>> BEGIN PROVIDED DATA

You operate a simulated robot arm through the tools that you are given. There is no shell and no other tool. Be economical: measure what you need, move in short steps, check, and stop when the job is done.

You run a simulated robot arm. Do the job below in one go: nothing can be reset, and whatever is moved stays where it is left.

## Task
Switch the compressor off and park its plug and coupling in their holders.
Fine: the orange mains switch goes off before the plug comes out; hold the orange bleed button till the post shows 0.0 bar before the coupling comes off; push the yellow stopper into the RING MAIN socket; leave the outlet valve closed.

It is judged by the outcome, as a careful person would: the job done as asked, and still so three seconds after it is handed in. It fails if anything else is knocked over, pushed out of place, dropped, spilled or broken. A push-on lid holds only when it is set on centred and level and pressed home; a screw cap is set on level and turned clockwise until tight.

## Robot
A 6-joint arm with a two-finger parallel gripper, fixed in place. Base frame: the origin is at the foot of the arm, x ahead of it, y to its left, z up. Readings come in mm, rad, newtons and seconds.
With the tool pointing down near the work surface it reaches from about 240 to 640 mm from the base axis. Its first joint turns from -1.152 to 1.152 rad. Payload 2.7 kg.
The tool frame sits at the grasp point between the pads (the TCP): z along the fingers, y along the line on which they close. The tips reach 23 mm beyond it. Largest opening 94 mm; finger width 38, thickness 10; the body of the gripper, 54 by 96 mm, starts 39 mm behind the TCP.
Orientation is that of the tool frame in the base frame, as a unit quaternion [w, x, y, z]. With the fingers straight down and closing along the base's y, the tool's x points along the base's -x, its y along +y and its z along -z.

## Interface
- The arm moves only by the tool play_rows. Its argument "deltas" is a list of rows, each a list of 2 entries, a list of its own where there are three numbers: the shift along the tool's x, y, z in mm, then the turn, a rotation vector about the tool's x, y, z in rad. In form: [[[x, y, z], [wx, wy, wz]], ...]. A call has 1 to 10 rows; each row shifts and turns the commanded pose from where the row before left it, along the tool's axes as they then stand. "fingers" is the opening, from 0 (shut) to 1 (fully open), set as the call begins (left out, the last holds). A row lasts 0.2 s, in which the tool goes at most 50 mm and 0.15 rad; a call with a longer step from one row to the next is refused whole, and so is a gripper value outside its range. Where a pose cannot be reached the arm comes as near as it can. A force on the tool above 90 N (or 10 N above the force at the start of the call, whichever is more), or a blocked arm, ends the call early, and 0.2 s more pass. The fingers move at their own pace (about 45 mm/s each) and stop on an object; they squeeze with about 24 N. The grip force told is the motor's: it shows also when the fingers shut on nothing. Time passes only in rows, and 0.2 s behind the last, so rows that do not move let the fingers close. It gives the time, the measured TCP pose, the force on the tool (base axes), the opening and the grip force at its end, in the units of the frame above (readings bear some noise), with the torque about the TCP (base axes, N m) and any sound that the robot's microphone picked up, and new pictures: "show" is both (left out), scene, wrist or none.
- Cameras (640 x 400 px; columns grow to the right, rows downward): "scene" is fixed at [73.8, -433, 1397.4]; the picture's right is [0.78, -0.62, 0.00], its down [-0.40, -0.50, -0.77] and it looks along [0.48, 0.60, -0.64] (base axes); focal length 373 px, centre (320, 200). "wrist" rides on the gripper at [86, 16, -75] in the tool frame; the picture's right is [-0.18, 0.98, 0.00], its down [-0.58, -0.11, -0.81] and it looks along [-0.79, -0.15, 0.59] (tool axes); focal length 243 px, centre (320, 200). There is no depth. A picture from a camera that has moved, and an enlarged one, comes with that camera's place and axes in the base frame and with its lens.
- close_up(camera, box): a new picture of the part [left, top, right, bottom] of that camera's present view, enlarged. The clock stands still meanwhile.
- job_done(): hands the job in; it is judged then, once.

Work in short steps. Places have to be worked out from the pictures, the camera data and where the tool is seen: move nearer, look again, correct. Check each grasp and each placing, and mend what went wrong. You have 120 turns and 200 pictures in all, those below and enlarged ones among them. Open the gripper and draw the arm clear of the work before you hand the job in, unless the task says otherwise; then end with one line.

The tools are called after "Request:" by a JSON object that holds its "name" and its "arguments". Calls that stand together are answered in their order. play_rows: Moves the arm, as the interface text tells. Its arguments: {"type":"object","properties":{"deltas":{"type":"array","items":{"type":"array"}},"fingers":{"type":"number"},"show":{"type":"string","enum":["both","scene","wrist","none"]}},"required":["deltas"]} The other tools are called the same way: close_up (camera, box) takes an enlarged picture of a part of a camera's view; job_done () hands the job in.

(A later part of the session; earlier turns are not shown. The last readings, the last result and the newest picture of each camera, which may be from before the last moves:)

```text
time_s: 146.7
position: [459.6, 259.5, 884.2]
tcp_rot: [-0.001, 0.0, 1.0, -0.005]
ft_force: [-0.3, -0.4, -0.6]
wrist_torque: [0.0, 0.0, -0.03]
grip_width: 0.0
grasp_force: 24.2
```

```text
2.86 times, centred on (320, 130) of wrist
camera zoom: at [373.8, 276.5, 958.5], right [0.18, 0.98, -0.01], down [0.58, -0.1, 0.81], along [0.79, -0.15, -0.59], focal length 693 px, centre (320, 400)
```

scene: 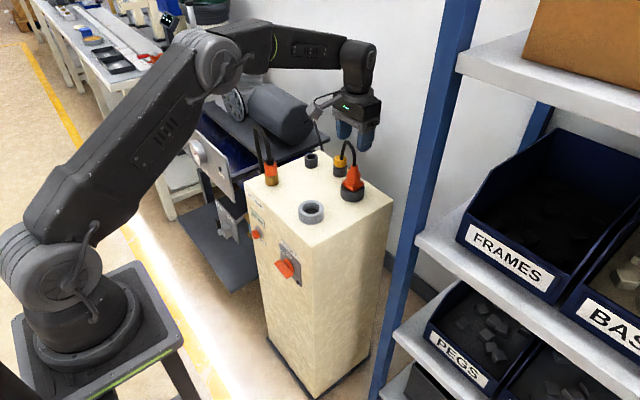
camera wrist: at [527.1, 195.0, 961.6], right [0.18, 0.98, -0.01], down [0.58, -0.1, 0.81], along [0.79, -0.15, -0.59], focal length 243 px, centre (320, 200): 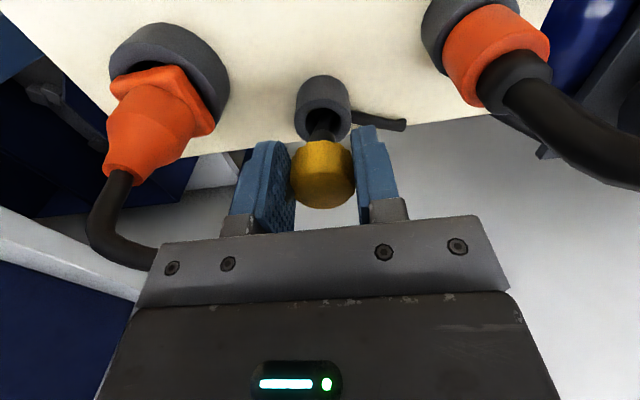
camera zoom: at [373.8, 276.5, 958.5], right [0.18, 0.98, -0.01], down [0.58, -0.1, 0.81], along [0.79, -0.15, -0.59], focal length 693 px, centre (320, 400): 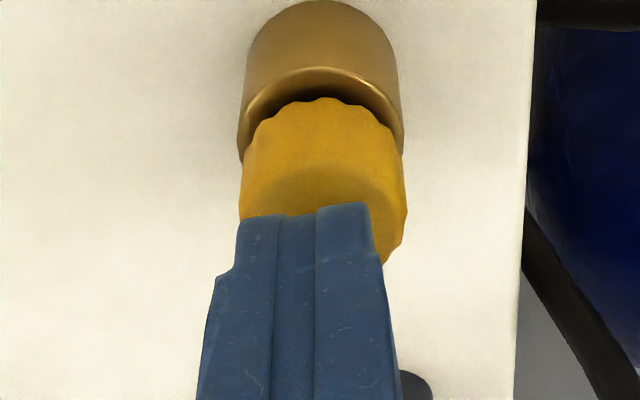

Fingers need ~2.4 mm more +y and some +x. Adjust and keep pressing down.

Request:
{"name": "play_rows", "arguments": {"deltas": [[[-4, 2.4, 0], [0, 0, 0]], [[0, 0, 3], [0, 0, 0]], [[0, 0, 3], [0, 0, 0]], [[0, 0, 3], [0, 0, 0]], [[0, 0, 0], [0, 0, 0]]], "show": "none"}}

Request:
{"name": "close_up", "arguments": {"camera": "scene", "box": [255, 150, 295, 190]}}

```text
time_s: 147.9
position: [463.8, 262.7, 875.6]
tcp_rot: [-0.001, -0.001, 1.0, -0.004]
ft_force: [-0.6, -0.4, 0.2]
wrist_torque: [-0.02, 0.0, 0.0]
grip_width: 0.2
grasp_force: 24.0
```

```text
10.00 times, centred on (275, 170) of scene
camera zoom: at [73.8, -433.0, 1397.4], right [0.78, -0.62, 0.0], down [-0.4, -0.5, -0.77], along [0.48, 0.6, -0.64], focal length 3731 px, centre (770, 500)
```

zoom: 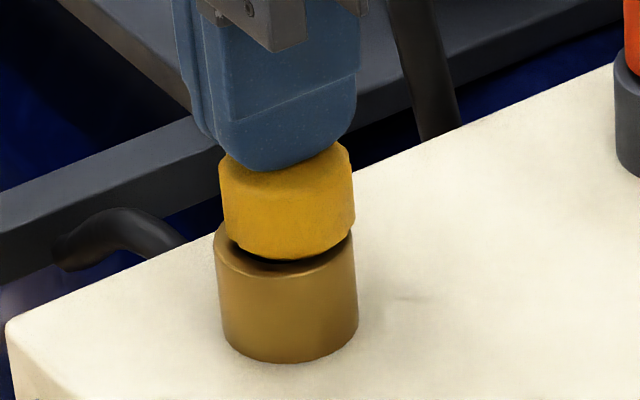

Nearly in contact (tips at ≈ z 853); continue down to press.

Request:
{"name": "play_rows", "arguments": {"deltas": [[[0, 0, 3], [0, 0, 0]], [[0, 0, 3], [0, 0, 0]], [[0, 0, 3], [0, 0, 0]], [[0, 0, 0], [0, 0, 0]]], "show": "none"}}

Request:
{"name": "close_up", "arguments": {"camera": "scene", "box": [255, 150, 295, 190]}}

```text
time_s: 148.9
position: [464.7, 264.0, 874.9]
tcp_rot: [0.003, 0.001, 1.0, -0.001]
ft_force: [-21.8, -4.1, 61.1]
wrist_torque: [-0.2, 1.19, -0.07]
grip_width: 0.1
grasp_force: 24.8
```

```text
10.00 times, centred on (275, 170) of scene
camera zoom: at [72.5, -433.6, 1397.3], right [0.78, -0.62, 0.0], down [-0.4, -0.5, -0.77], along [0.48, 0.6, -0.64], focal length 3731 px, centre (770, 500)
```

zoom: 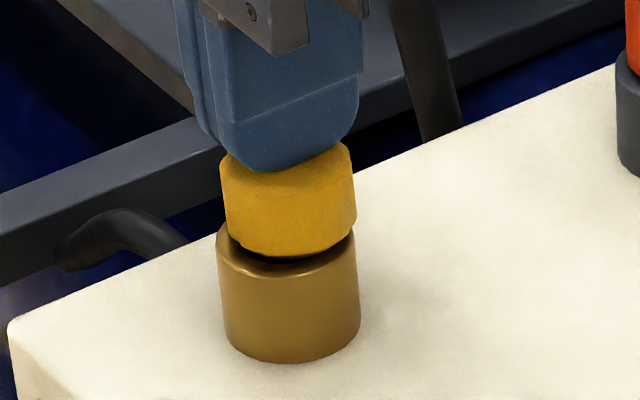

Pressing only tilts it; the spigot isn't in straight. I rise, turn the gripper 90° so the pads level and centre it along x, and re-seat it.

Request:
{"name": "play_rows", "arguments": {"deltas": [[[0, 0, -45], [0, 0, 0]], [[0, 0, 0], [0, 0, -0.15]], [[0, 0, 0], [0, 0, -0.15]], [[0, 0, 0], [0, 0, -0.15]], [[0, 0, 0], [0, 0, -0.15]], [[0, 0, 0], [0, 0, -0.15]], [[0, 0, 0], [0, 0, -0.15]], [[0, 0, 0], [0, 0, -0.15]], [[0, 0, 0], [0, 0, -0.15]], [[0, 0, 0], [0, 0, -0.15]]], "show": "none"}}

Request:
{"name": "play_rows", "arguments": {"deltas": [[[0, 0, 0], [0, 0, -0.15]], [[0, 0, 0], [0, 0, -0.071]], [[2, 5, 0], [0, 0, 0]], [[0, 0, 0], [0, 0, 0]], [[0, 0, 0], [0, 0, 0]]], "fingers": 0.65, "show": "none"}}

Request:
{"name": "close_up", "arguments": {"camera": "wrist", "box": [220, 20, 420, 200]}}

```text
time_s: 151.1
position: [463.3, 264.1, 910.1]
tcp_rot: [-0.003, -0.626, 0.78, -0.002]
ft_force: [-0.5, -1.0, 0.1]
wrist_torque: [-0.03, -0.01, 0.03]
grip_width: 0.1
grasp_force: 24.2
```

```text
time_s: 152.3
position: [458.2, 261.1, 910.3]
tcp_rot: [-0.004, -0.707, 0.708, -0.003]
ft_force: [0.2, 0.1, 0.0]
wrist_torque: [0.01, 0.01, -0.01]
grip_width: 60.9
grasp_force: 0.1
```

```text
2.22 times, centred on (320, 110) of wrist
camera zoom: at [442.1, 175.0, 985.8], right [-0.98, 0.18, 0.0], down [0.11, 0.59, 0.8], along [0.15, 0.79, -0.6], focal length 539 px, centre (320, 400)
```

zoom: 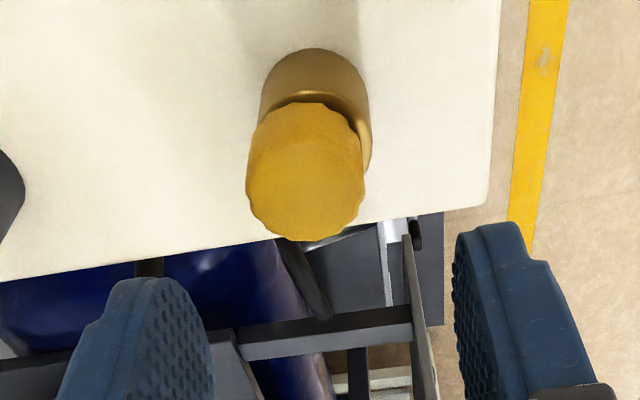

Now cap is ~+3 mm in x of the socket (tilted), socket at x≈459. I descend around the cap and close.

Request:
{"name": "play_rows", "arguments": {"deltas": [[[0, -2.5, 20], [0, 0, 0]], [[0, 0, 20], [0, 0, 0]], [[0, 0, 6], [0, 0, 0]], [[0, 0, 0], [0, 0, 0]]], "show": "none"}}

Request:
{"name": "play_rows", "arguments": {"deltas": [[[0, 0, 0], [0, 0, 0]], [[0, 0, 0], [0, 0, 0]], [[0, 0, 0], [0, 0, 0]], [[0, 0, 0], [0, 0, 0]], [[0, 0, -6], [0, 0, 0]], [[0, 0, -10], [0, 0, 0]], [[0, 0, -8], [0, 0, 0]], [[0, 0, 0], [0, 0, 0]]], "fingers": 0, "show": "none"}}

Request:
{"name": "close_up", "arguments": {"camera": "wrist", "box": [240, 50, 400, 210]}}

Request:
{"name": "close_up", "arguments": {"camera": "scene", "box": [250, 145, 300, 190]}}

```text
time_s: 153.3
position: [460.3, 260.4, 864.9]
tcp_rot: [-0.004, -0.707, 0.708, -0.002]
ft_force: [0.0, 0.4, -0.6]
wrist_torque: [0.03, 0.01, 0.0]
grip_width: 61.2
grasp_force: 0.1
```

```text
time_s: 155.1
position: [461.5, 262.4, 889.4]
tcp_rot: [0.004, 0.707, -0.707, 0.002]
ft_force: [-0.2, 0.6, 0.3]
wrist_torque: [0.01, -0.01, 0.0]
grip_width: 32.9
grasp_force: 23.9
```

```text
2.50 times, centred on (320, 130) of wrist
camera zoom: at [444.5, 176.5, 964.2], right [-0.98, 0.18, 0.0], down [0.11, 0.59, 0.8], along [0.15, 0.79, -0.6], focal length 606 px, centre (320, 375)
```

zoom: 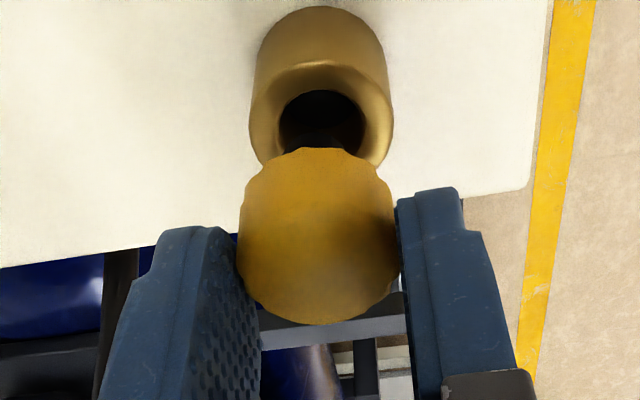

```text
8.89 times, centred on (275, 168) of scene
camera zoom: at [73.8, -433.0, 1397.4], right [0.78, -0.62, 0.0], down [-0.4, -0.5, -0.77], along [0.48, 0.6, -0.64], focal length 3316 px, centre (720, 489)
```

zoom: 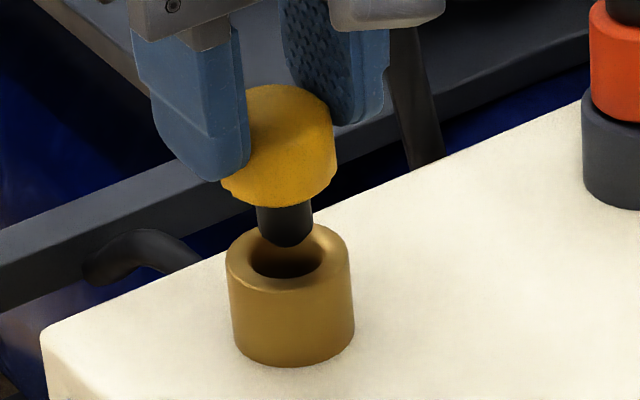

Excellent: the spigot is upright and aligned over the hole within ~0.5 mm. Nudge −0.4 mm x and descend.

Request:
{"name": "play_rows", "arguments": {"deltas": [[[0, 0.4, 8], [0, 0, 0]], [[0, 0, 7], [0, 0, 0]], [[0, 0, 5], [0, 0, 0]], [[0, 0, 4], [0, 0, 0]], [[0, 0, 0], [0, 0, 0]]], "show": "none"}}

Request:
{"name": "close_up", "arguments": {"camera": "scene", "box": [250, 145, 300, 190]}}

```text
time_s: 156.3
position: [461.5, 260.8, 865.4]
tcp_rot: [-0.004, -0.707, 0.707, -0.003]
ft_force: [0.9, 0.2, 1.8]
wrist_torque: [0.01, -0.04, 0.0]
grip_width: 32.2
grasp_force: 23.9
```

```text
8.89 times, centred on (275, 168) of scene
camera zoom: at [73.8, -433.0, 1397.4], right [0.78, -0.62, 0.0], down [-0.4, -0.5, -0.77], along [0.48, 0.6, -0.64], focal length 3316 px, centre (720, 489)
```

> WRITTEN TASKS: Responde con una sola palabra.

>> END PROVIDED DATA
>> BEGIN ARTICLE

Some of the diminutive forms have eclipsed full ones among Anglophones - compare the number of times you've heard Aleksandra and Sasha, or Natalia and Natasha. Hence the Serb Suzana Drobnjakovic making her stage name a pun - Sasha Alexander.

However, this merely stractches the surface of what's been done to the most popular, unisex Greek-Russian name:

scale_1200

The following are some of the accepted permutations:

  • Oleksandr(a) - Ukrainian spelling
  • Alex(a)
  • Alik/Alya
  • Alix - made famous by the last Russian empress
  • Xander/Sandra - the version that's made it into the Anglosphere
  • Sanya
  • Ksana - as in Oksana, which is the Ukranian version of Xenia
  • Ksanya
  • Aleksasha
  • Sasha
  • Sashura (!?)

>> END ARTICLE

> WRITTEN TASKS:
(a) Using the data above, repeat exactly the lines that begin at the line with "Switch the compressor" and end at the line with "Fine: the orange", both ends included.
(b) Continue the article that opens with "Some of the diminutive".

> OUTPUTS:
(a)
Switch the compressor off and park its plug and coupling in their holders.
Fine: the orange mains switch goes off before the plug comes out; hold the orange bleed button till the post shows 0.0 bar before the coupling comes off; push the yellow stopper into the RING MAIN socket; leave the outlet valve closed.

(b)
  • Shura
  • Iskander - the version used in the Islamic world, probably deserves a tree of its own

Didn't include Ara, Adya and Asya, because maybe I've only ever heard the third one a couple of times, and mostly not to Sashas but to Agnes.

What's interesting is that, despite technically no restrictions on baby names, which led to some dubious creativity during Soviet years ("Nice to meet you, my name's Radium, but you may call me Radik"), these shortened forms have largely stayed out of IDs and therefore official conversation. Jebediah would stay Jebediah, except in the company of fellow pumpkin-suits.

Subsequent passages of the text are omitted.